What Could Have Been
This brings us all the way back to Bledsoe, who could have brought back much more value to the Clippers if he'd been exchanged for a big man. It wouldn't even have needed to be an above-average big man; any human being taller than 6'9" who could walk upright for 10 minutes at a time would have sufficed.
Look, the Clips got good value in Redick and Dudley. That's not the issue.
The issue is that Marcin Gortat was sitting right there on the Phoenix Suns roster when the Clippers were negotiating a deal. And we know that the Suns were eager to ship him out because they did just that a few weeks later, sending the Polish Hammer to the Washington Wizards for next to nothing.
Plus, there were rumors that the Clippers were talking with the Orlando Magic about Arron Afflalo and Andrew Nicholson. The fact that Afflalo has been performing like an All-Star has to make the failure to consummate that deal sting a bit. But Nicholson would easily be the Clips' best backup big, and you could even make the case that he's a better player than Jordan.
At the very least, his 84 percent free-throw shooting and ability to knock down threes as either a power forward or undersized center has to look pretty appealing to L.A. right now.
At one point, even Bledsoe thought a deal with the Magic was a possibility.
The depth of the Clippers' frontcourt problem is perhaps most evident in their recent attraction to Lamar Odom. Recently rehabilitated from an alleged drug problem, still struggling in the slimy Kardashian tentacles and three years removed from his last decent season, he's the longest of long shots.
Clearly, the Clippers are desperate for bigs.
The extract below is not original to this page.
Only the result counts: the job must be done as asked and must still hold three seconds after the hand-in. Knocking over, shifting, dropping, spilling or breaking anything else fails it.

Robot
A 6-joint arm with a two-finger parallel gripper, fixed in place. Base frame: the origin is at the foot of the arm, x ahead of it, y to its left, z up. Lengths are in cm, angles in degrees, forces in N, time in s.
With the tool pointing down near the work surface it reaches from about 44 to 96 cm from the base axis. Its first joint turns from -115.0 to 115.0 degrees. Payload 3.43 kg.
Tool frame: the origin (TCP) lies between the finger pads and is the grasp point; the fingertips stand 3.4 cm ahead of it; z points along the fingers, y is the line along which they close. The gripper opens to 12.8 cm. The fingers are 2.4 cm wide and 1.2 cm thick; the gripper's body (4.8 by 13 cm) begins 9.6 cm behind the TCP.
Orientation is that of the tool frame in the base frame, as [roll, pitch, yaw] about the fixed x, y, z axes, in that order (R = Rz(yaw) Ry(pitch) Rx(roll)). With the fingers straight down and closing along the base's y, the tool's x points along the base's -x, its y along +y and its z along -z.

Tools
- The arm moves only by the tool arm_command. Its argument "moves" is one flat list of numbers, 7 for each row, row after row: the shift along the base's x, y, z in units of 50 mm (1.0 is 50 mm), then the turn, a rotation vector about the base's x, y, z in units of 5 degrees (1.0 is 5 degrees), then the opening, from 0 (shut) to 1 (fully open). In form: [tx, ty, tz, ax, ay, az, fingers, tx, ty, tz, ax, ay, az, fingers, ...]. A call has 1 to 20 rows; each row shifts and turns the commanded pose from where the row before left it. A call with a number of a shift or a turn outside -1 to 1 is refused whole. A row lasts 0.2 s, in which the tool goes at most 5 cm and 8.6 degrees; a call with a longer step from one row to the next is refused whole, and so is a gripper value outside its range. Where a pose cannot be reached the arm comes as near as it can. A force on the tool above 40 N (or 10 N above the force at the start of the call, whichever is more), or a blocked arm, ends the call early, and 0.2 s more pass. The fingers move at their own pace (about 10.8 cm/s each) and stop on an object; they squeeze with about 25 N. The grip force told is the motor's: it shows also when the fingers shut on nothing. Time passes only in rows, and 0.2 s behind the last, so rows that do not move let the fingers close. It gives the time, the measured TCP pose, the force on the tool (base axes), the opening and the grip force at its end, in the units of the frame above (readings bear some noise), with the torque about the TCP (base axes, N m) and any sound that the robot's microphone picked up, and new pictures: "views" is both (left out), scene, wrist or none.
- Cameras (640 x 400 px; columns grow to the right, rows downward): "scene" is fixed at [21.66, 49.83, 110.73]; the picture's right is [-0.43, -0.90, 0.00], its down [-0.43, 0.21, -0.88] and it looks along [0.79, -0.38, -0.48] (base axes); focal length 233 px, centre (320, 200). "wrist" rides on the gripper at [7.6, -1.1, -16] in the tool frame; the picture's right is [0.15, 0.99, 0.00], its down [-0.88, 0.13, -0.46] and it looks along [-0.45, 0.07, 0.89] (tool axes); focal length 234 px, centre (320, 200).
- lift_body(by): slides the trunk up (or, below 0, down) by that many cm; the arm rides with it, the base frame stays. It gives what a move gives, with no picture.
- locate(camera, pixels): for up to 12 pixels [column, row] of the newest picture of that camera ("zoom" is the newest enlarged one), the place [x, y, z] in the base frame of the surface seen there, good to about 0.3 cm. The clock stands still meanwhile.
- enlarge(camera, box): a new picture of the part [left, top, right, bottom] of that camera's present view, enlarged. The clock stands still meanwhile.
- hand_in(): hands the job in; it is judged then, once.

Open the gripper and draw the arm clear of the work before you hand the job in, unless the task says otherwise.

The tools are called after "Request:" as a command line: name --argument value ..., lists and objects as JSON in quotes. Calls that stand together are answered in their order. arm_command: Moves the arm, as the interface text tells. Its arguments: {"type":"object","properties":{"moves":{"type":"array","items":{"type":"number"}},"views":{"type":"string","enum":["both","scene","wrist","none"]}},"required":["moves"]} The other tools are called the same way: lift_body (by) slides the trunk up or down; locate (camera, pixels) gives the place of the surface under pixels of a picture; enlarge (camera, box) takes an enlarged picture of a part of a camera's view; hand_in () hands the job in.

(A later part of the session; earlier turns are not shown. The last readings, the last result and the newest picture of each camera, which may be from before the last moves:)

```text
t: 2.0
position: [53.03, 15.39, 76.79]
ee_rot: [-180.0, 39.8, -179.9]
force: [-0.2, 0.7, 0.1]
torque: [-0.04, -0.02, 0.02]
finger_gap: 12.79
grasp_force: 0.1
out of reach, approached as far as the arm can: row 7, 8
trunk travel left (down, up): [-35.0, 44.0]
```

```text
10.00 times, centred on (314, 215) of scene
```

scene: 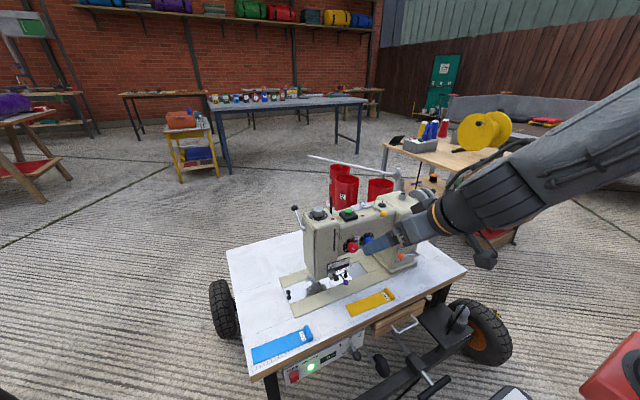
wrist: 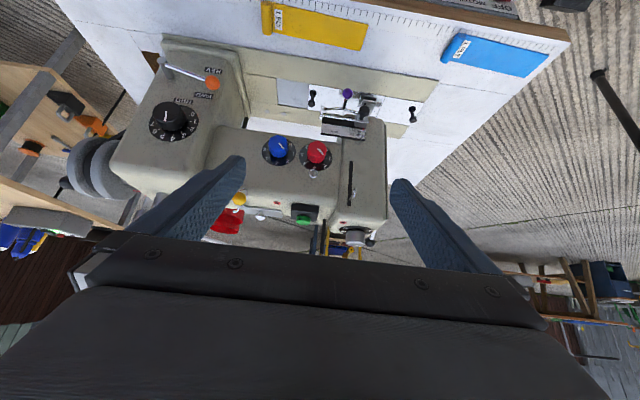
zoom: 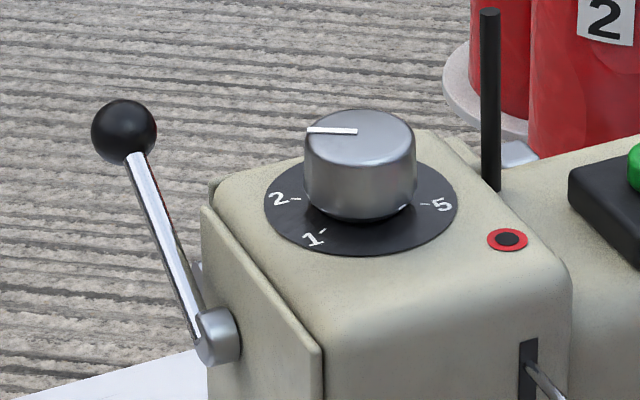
Los Angeles fancies itself a championship contender, and some of the elements—efficient offense, elite point guard play, battle-tested coaching—are there. But frontcourt defense and depth behind the starting bigs is a glaring weakness.
As Bledsoe continues to blossom into a star, the Clippers are going to kick themselves. Not because they ever could have held onto him, but because they simply didn't get what they needed most when they traded him.